- _Document text_
┄┄┄┄┄┄┄┄┄┄

Tuesday 4 January 2022

Borchers India Chemicals Pvt. Ltd. Vs. Milliken Chemical and Textile (India) Co. Pvt. Ltd. - If no response is received by the Tribunal from the Goods and Service Tax Authority within 30 days from the date of receipt of the notice it will be presumed that Goods and Service Tax Authority has no objection to the proposed Scheme as per Rule 8 of the Companies (Compromises, Arrangements and Amalgamations) Rules. 2016.

NCLT Mumbai-4 (09.12.2021) in Borchers India Chemicals Pvt. Ltd. Vs. Milliken Chemical and Textile (India) Co. Pvt. Ltd. [CA(CAA)/67/MB/2021] held that;.

  • If no response is received by the Tribunal from the Goods and Service Tax Authority within 30 days from the date of receipt of the notice it will be presumed that Goods and Service Tax Authority has no objection to the proposed Scheme as per Rule 8 of the Companies (Compromises, Arrangements and Amalgamations) Rules. 2016.


Excerpts of the Order;

# 1. The Bench is convened through video conferencing today. 

 

# 2. The Counsel for the Applicant Companies states that the present Scheme is a Merger by Absorption of wholly owned subsidiary namely, Borchers India Chemicals Private Limited (Transferor Company) with the holding Company namely Milliken Chemical & Textile (India) Co. Private Limited (Transferee Company) and their respective shareholders under the provisions of Sections 230 to 232 of the Companies Act, 2013. 

 

# 3. The Counsel for the Applicant Companies submits that it is a merger of a wholly owned subsidiary company into its holding company, no shares of the Transferee Company shall be allotted in lieu or exchange of the holding of the Transferee Company in the Transferor Company (held directly and jointly with the nominee shareholders). The proposed Scheme will not result in any dilution in shareholding of the Transferee Company.

 

# 4. The Counsel for the Applicant Companies further submitted that the First Applicant Company is engaged in marketing of all kinds of chemical specialty, organic and inorganic products for industrial use and the Second Applicant Company is set up to import, export, warehouse, market and sell chemical and textile products in India, to manufacture related products, to establish laboratory facilities for technical support to customers & to carry on any other business as manufacturers and/or dealers in chemical or textile products. Transferee Company also provides coordination and liaisoning services to its parent company – Milliken Design, Inc. 

 

# 5. The Counsel for the Applicant Companies further submits that the proposed merger will be beneficial to the Applicant Companies, their respective shareholders and creditors, employees and other stakeholders and they will have following benefits: 

  • i. Integration of business operations. 

  • ii. Synergies in operation arising from consolidation of various projects leading to efficient utilization of resources.

┄┄┄┄┄┄┄┄┄┄

- _Dataset extract_
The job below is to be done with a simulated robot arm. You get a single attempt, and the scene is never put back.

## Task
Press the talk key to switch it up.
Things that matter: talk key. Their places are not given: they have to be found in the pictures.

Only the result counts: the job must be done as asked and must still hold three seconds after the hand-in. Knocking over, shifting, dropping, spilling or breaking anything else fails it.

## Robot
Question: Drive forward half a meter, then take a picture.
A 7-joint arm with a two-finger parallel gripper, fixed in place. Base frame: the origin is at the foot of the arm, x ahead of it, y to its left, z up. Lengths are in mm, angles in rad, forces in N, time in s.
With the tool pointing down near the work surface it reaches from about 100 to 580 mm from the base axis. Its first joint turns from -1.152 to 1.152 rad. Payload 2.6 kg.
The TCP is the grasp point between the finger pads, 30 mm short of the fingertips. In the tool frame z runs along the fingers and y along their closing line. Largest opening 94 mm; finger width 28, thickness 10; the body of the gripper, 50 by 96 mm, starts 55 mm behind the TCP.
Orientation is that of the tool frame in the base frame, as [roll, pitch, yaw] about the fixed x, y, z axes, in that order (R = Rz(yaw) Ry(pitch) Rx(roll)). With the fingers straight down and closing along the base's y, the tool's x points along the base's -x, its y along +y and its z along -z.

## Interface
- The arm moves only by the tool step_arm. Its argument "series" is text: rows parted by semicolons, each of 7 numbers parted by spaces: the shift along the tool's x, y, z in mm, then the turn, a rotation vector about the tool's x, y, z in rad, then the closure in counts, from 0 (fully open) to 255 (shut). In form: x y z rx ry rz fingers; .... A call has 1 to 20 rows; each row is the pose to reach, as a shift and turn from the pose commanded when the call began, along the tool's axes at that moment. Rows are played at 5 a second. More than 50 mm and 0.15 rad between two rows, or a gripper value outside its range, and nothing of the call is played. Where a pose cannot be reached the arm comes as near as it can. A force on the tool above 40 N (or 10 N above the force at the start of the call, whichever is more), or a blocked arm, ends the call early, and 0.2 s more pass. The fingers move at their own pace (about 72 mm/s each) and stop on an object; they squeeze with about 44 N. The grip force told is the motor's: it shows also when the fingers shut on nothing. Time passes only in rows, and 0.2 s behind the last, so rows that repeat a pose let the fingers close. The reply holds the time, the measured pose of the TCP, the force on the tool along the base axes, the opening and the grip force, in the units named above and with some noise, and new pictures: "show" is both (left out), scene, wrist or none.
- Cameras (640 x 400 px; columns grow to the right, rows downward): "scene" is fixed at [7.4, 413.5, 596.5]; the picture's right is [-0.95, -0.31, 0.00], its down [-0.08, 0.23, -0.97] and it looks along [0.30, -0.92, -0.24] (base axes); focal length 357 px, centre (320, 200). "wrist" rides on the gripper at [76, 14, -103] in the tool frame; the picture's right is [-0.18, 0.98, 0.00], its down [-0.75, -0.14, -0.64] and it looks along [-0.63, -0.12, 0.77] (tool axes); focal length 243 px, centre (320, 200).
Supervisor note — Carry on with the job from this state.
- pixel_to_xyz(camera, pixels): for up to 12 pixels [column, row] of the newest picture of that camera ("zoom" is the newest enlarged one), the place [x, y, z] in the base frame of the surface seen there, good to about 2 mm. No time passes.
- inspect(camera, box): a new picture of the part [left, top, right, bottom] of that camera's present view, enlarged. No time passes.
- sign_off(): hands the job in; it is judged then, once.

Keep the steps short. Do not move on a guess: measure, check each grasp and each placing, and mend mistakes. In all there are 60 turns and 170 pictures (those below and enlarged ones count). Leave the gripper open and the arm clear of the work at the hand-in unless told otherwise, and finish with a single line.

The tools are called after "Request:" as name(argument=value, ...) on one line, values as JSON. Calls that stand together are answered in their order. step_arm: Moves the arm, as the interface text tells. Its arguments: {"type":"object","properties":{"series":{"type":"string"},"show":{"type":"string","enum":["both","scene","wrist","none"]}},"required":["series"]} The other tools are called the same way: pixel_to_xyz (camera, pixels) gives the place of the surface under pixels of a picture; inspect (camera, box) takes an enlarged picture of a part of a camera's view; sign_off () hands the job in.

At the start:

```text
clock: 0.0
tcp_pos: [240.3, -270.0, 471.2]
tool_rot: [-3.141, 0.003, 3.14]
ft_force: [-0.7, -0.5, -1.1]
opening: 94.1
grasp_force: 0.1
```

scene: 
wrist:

┄┄┄┄┄┄┄┄┄┄

Write the next part of the document text, the one that starts with "Tuesday 4 January".

- _Exercise response_
  • iii. Greater efficiency in cash management of the amalgamated entity, and unfettered access to cash flow generated by the combined business which can be deployed more efficiently to fund growth opportunities. 

  • iv. Garner the benefits arising out of economies of large scale and lower operating costs. 

  • v. Pooling of talents in terms of manpower, management, administration etc. to result in savings of costs. 

  • vi. Avoidance of duplication of administrative functions, reduction in multiplicity of legal and regulatory compliances. 

  • vii. Integrated operational and marketing strategies, inter-transfer of resources / costs will result in optimum utilization of assets. 

  • viii. Bring uniformity in corporate policy. 

  • ix. Benefit of operational synergies to the combined entity and greater leverage in operations, planning and process optimization. 

 

The proposed corporate restructuring mechanism by way of a scheme of merger by absorption under the provisions of the Act will be beneficial, advantageous and not prejudicial to the interests of the shareholders, creditors and other stakeholders of the Applicant Companies. 

 

# 6. The Counsel for the Applicant Companies further submitted that the Board of Directors in their respective meeting held on 08th January, 2021 approved the Scheme. The Appointed Date of the Scheme is 1st April 2021.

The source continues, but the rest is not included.